## Request
Return all lines in the material below that contain "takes".
--------------------------------
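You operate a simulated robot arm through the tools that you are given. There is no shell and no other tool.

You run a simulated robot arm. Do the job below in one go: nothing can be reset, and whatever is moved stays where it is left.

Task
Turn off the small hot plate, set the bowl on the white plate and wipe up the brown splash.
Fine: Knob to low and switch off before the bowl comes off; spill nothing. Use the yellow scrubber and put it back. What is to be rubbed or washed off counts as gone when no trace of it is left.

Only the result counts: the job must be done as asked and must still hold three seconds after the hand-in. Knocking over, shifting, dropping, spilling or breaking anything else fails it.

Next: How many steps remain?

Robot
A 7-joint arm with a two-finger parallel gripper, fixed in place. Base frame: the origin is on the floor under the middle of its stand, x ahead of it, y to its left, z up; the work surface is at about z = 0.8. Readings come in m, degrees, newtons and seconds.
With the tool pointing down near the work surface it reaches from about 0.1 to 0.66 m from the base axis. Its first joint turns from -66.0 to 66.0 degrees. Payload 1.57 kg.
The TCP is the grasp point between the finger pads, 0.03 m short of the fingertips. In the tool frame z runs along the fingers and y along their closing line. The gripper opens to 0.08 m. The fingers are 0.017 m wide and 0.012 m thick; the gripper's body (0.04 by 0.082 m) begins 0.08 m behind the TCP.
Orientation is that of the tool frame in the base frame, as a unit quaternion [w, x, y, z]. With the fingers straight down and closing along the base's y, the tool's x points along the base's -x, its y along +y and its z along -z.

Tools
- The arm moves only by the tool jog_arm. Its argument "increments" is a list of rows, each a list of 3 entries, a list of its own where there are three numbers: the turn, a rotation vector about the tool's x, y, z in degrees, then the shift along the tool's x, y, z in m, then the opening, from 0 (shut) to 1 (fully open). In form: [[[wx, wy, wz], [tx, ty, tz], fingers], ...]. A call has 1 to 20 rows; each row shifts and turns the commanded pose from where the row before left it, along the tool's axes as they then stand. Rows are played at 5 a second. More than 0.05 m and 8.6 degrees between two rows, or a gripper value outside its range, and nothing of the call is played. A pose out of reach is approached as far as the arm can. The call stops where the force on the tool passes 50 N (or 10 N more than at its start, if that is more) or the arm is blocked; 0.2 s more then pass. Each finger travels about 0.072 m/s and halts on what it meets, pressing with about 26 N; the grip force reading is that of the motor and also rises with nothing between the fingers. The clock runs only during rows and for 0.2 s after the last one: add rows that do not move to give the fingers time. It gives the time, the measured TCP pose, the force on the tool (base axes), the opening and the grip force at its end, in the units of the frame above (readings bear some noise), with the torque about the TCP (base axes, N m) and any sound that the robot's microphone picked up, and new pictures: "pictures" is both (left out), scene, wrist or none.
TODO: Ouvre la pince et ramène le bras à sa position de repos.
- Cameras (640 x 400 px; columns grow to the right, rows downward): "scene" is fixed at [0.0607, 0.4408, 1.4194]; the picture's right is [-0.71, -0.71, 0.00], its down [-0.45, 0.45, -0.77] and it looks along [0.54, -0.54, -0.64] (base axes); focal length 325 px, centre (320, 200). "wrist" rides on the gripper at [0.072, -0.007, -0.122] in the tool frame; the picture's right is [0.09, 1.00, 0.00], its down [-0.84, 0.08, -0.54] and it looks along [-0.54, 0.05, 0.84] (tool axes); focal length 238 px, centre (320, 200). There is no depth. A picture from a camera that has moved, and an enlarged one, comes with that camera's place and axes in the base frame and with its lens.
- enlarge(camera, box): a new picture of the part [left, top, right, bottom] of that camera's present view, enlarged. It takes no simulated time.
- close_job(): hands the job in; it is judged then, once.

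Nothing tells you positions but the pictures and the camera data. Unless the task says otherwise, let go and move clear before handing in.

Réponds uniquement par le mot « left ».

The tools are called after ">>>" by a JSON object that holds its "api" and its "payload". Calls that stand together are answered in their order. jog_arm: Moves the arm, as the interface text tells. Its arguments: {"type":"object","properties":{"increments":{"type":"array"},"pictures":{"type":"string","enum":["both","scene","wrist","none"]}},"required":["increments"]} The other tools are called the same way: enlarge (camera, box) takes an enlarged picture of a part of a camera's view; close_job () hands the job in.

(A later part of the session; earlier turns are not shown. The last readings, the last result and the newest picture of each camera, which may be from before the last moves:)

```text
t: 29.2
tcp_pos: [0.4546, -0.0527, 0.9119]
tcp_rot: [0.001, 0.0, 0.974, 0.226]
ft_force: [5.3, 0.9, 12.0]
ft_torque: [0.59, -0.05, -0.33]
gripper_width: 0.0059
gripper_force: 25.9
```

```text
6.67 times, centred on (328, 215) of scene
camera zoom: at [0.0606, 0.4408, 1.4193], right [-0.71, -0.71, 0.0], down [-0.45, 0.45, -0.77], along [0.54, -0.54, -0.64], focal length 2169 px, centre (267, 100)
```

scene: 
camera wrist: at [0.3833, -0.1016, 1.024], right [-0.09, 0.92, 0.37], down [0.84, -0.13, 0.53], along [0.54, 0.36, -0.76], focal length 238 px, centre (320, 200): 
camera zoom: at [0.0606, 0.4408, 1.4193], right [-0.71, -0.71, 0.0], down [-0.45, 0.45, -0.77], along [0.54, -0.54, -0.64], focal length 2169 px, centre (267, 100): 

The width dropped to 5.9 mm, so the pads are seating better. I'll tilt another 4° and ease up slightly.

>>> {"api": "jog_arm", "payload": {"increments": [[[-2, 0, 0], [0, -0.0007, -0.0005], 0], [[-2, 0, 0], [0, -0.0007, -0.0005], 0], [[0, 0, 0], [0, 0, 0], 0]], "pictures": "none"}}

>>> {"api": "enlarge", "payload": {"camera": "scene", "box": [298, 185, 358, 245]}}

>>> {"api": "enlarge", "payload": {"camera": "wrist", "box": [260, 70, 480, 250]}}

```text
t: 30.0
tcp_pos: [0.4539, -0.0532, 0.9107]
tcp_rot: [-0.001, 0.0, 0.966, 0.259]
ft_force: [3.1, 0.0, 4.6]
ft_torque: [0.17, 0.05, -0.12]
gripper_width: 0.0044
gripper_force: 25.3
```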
--------------------------------
## Finished task
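- enlarge(camera, box): a new picture of the part [left, top, right, bottom] of that camera's present view, enlarged. It takes no simulated time.
The tools are called after ">>>" by a JSON object that holds its "api" and its "payload". Calls that stand together are answered in their order. jog_arm: Moves the arm, as the interface text tells. Its arguments: {"type":"object","properties":{"increments":{"type":"array"},"pictures":{"type":"string","enum":["both","scene","wrist","none"]}},"required":["increments"]} The other tools are called the same way: enlarge (camera, box) takes an enlarged picture of a part of a camera's view; close_job () hands the job in.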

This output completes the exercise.